Work instructions:
a) Provide the original wording of the selected extract from "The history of" as far as "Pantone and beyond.".
b) Could you carry on with the selected extract from where it ends?

Selected extract:
“I shall only say that those ladies who study the rules of the art, secure a never-ceasing source of pleasure to themselves, which is always at their own command.… while those who pursue the practical part alone, can make no progress whenever their teacher or copy is withdrawn.”
The history of color theory is a story we tell based on available facts. Like many histories, it has mostly been a story by and about men. Isaac Newton’s experiments with optics inspired the broader inquiry. Johann Wolfgang von Goethe’s 1810 Theory of Colors set a standard — visually and philosophically — for books about color in the following centuries. A series of lesser-known names surround them, to the founders of color monopolist Pantone and beyond.

Data lines:
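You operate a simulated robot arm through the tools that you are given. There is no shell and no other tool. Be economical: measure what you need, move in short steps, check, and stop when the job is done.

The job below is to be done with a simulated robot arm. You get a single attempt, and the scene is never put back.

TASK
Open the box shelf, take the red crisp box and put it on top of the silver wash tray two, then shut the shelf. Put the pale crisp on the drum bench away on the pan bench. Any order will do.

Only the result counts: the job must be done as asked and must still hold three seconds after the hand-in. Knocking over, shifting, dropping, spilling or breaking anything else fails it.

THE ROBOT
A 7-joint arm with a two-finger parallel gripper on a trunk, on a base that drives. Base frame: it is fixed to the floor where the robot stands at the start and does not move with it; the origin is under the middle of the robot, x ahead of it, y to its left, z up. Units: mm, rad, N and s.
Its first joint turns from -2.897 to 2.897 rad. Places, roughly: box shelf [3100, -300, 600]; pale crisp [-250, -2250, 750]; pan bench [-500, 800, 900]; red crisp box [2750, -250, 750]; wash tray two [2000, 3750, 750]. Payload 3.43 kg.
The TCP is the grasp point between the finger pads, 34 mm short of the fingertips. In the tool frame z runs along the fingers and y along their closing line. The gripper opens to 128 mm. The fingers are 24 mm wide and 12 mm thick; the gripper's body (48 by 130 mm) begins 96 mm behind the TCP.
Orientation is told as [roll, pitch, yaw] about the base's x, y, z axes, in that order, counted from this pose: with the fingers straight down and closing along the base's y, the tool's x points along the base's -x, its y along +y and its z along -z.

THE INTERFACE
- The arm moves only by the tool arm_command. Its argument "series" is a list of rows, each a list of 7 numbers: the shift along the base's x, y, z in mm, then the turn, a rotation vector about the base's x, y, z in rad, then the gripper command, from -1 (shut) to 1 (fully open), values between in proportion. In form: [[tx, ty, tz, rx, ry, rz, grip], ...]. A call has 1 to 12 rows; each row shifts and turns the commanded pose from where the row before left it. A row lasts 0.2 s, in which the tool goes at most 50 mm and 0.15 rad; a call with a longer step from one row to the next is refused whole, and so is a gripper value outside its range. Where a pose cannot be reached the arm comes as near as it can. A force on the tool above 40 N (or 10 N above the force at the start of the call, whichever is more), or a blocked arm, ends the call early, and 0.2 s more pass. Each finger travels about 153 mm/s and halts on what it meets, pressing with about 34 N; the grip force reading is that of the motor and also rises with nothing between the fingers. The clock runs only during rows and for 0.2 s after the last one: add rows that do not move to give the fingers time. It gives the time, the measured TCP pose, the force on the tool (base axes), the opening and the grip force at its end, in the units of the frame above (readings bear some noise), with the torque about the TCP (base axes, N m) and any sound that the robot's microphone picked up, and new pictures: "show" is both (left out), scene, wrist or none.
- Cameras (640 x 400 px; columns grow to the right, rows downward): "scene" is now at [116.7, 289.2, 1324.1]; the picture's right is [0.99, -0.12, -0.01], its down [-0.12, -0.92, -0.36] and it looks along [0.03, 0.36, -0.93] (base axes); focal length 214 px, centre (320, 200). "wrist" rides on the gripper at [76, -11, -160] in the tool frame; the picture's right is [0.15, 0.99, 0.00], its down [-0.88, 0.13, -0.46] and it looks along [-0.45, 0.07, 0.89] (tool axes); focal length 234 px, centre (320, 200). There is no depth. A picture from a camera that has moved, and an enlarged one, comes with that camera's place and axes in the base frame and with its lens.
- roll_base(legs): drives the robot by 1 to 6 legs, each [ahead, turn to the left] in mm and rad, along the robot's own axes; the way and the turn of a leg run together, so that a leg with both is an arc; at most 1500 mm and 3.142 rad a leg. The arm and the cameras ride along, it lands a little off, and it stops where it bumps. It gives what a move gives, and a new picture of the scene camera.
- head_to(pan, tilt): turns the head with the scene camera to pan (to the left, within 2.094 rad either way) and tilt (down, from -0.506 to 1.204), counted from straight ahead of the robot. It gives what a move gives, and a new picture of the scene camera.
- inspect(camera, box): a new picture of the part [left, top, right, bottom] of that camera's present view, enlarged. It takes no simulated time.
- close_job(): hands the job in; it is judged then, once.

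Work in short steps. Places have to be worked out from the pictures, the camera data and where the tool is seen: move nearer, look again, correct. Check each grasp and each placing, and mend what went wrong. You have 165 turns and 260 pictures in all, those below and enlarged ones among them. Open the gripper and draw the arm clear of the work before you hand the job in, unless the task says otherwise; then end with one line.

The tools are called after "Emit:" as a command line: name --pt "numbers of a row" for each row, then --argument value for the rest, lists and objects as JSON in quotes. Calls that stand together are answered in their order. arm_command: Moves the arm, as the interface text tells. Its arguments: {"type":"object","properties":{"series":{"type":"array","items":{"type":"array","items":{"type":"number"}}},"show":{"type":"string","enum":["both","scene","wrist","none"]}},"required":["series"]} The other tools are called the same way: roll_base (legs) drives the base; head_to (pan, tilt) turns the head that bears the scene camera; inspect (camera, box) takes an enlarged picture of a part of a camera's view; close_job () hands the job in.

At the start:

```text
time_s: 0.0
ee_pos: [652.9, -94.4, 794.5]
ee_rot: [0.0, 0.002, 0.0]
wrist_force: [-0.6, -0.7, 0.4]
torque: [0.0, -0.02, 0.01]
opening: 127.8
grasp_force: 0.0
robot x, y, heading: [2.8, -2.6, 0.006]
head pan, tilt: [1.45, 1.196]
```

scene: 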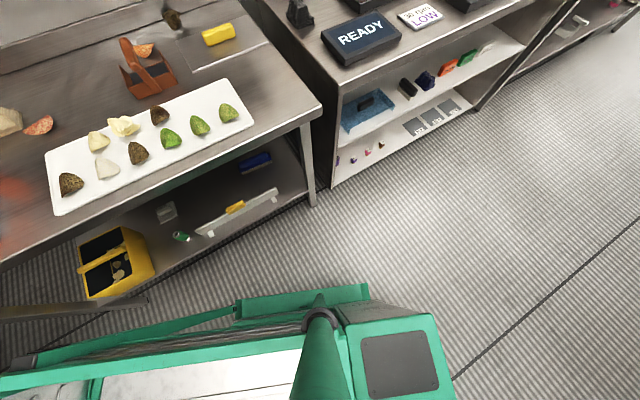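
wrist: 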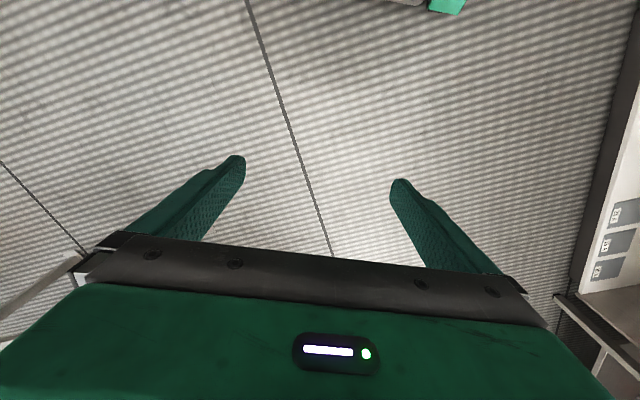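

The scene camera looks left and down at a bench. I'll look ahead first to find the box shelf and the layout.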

Responses to the tasks:
a)
The history of color theory is a story we tell based on available facts. Like many histories, it has mostly been a story by and about men. Isaac Newton’s experiments with optics inspired the broader inquiry. Johann Wolfgang von Goethe’s 1810 Theory of Colors set a standard — visually and philosophically — for books about color in the following centuries. A series of lesser-known names surround them, to the founders of color monopolist Pantone and beyond.

b)
Maybe the story would be different if Mary Gartside’s work had been more readily available to her contemporaries and successors. Gartside, an English watercolor teacher and painter of botanical subjects, published An Essay on Light and Shade in 1805, and an expanded edition, An Essay on a New Theory of Colours in 1808. The obscure study constitutes “one of the rarest and most unusual books about color ever published,” says Alexandra Loske, curator at Brighton’s Royal Pavilion and herself a historian of color.
Loske found that Gartside is “one of the only nineteenth-century women to have composed ‘theoretical treatises on colour,’ ” as Public Domain Review writes, “nearly a century before Emily Noyes Vanderpoel published her Color Problems (1902).”
Gartside wrote in conversation with Newton and in critique of “eighteenth-century theories proposed by Gerard de Lairesse and William Herschel.” Gartside’s book anticipates Goethe and James Sowerby’s 1809 A New Elucidation of Colours and draws “parallel conclusions” about “the eye of the beholder as the centre and origin of colour perception.”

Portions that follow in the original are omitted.